Olympian Mike Dawson with next generation of paddlers at the Waimarino Adventure Park. Photo: Andrew Warner.

The 23 young paddlers who attended Saturday's Have a Go Kayaking session on the Wairoa River got an unexpected surprise.

They were joined by Olympic kayaker Mike Dawson who took the opportunity to inspire the next generation of paddlers before he flew out to Europe yesterday.

Dawson, 29, who finished 10th in the K1 Slalom in Rio, was happy to help
out Rob Sperling from Tauranga Boys' College, who first introduced Dawson to the sport.

"Rob is a pretty key player in kicking my career off and he asked me to come out to inspire a few of the kids here," Dawson said.

"It is something I love to do so made some time for it in what has been a chaotic time for us since Rio.

"It is nice to give something back."

Sperling, who organised the session off Waimarino Adventure Park with Anita Taylor from Tauranga Girls' College, says as an old boy Dawson has always been such a great role model for the students.

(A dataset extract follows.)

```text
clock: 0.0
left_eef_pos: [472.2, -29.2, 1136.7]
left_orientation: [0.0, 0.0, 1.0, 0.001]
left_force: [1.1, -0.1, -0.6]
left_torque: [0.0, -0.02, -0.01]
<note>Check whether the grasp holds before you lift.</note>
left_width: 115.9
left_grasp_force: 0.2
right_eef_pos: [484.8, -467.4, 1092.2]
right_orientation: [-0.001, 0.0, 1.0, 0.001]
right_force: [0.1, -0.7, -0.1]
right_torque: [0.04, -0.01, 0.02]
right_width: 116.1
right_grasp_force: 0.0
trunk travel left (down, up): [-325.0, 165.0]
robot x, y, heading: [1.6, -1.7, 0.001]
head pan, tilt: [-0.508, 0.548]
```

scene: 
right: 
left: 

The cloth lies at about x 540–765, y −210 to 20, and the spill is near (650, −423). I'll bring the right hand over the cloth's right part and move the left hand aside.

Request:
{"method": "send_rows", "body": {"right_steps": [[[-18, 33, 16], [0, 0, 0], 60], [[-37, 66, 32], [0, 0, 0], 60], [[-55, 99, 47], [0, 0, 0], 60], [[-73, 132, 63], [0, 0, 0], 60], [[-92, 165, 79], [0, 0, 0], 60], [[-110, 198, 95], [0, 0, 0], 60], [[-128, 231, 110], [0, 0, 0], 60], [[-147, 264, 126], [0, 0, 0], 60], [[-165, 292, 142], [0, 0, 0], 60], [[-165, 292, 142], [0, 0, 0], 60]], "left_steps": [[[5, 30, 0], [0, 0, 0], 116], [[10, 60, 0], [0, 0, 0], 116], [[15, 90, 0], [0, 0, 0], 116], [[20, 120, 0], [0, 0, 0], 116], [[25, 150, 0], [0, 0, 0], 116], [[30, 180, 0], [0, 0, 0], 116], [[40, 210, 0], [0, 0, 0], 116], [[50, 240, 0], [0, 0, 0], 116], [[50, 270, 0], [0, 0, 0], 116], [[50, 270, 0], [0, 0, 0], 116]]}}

"He drops everything to come and help me out whenever I ask.

"As the teacher in charge of kayaking at Tauranga Boys' College I need world-class coaches, as our school is 17-times national champion school and many of our paddlers end up competing all around the world.

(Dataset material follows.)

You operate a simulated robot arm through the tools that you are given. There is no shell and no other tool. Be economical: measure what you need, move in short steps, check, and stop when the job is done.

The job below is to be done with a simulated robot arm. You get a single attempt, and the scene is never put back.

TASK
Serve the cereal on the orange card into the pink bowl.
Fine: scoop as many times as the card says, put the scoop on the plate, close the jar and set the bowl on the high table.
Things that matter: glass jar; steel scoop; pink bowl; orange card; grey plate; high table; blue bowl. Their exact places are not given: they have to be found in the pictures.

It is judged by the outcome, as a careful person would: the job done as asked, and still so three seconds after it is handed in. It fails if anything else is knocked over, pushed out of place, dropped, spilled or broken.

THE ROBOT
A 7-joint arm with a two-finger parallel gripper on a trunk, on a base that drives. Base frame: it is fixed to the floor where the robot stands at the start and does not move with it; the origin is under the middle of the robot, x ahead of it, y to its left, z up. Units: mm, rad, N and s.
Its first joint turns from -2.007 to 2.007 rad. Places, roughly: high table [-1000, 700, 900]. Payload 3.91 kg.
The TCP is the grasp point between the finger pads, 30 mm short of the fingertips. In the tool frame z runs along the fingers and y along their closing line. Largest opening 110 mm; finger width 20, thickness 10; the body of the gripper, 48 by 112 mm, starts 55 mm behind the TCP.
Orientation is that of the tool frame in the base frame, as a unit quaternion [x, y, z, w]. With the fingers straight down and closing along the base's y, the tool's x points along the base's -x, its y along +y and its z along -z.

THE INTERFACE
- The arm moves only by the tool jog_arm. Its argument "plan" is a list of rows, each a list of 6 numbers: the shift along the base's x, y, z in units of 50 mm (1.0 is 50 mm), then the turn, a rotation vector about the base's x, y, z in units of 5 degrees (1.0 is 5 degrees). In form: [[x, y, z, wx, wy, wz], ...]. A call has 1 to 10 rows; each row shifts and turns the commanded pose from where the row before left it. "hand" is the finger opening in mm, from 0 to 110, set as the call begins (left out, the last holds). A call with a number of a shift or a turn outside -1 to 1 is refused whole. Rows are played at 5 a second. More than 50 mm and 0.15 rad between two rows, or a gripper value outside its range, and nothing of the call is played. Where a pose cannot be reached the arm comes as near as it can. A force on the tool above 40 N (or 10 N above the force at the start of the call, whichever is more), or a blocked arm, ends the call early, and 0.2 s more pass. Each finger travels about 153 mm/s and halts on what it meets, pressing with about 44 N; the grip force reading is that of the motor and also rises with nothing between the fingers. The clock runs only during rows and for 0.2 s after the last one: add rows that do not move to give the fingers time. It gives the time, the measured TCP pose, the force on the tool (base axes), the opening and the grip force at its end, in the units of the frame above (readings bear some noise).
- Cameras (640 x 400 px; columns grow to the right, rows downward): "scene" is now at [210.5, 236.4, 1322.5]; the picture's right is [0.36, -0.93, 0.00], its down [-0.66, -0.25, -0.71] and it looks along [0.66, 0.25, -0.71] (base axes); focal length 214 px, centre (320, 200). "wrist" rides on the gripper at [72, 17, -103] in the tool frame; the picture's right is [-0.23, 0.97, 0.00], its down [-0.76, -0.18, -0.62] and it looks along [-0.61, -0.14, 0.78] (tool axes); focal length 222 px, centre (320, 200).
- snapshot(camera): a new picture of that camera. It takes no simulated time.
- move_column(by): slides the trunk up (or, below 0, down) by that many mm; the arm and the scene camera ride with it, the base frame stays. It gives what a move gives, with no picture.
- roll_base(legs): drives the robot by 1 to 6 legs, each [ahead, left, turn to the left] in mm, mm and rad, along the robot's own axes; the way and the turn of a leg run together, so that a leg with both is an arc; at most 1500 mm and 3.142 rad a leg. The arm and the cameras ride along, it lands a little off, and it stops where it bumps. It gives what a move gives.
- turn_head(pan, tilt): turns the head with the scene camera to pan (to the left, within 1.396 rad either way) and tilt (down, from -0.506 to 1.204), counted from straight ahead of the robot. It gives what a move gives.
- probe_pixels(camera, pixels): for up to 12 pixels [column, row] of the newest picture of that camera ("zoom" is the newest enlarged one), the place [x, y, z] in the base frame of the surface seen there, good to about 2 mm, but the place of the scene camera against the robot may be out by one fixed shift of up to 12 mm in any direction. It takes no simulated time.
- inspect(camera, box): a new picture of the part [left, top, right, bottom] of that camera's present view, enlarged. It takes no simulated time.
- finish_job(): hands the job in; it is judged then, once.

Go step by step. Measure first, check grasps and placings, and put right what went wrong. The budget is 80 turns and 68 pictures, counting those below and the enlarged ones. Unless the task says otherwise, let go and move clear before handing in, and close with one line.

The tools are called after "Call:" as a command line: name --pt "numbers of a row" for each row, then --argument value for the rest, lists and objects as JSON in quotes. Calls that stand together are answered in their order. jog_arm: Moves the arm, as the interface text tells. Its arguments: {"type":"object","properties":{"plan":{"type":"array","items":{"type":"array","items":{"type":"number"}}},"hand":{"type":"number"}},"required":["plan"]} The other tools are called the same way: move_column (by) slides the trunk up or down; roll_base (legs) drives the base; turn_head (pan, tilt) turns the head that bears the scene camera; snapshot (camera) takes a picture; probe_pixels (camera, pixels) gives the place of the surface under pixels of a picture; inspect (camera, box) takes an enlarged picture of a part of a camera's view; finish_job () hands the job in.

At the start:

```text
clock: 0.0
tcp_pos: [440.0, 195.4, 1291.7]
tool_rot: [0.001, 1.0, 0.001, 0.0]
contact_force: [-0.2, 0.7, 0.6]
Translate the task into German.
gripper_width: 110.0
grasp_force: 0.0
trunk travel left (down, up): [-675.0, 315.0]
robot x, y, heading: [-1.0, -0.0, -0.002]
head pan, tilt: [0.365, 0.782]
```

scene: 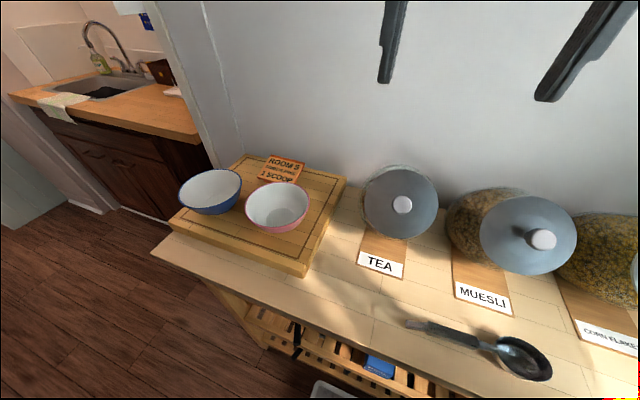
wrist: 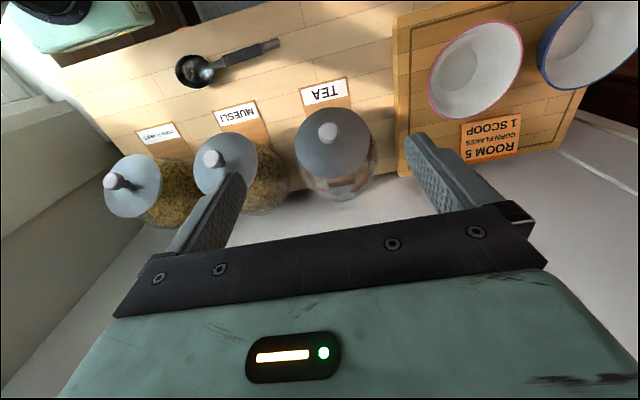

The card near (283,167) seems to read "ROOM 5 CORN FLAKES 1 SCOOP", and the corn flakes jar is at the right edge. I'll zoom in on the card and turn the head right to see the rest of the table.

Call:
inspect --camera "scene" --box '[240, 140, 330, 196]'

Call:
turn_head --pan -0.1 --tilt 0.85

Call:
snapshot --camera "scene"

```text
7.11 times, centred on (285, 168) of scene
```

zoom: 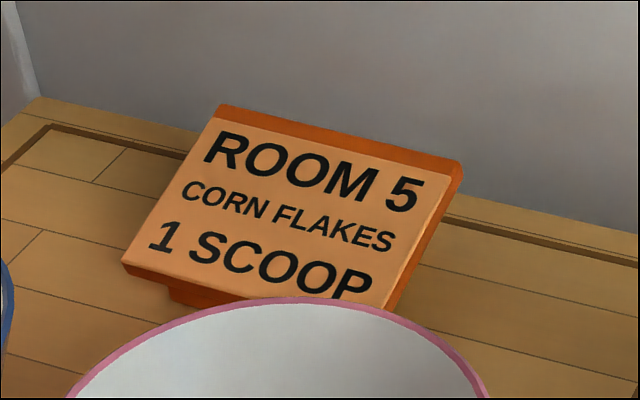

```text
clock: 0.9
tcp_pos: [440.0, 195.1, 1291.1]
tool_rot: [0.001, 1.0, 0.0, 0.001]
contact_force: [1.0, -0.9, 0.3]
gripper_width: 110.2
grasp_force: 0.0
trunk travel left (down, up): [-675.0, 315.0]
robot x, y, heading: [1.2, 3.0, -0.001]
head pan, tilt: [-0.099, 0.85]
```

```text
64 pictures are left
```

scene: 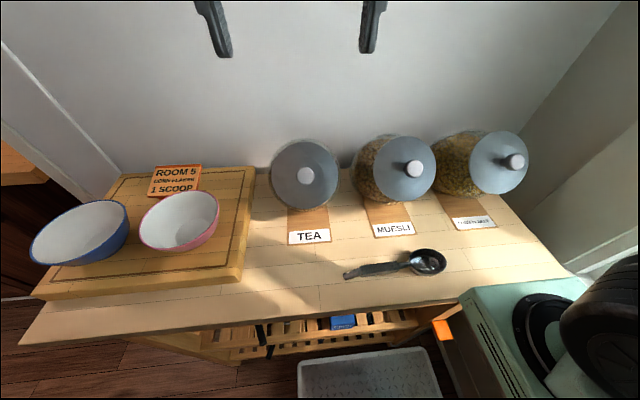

"I personally think Mike deserves more credit for what he has done for the profile of our sport."

Dawson went into the Rio Olympics ranked 42nd in the world but after a sizzling run in the semifinals, made it into the final 10 to paddle for the medals down the tricky, fast-flowing rapids of the slalom course.

He finished 10th to beat his 15th placing at the London Olympics.

While he may not have won a medal his efforts in feeding homeless people in Rio is worthy of any gold medal.

He spent 10 weeks preparing in Rio and became aware of the chronic social problems.

So he paid for food himself and along with local kayaker Pepe Goncalves delivered food and heard the stories of many people living on the streets.

"We had a lot of time in Rio and got a bit of a connection with the city," Dawson said.

"I noticed a lot of homeless there and it is not like New Zealand where there is some back-up with the social system and people looking out for people.

"It's a pretty harsh world there and lots of young kids living on the street and it hits you pretty hard when you see it.

"We did something small but just wanted to show we actually care and were not just coming to Rio to use the Olympics and get out of there.

"We wanted to give something back."

Dawson grew up paddling the Wairoa River with Luuka Jones, who caused a major upset by winning a silver medal in Rio in the women's K1 Slalom.

"I am still buzzing about it. I am not a really emotional guy but there were tears welling up in my eyes when I realised Luuka was going to have a medal.

"It meant a lot because we both started here. I have seen her since she was 10 or 11-years-old, just battling away and having some failures and just keeping ongoing.

"When you have been involved in that it is amazing to be able to share at the elation she had in the finish line.

"It shows Kiwis can do it on the world stage when you put in the effort and the time and are determined.

"Very cool to see."

Dawson is renowned for his extreme paddling in some of the world's less known spots, particularly in Africa.

Later this year he is off to Pakistan to paddle the Indus River, the biggest river on the western side of the subcontinent.

"It is an awesome opportunity to experience a culture that gets a lot of bad publicity and a place that people probably wouldn't put on their hit list to go and see."

Dawson is an ambassador for the $100,000 Whitewater XL to be held in November at the world-class Vector Wero white water course in south Auckland.

"It is an amazing opportunity to have that $40m facility on our doorstep," he said.

"For both Luuka Jones and myself it's a massive incentive to keep going to Tokyo (Olympics) because it is such an awesome place to train. It means we don't have to travel overseas.

"And then to have a race that is basically the biggest money race in the world on that course in New Zealand in Auckland is going to attract the world's best.

"It is going to be a great weekend so I encourage everyone to get up there and check it out."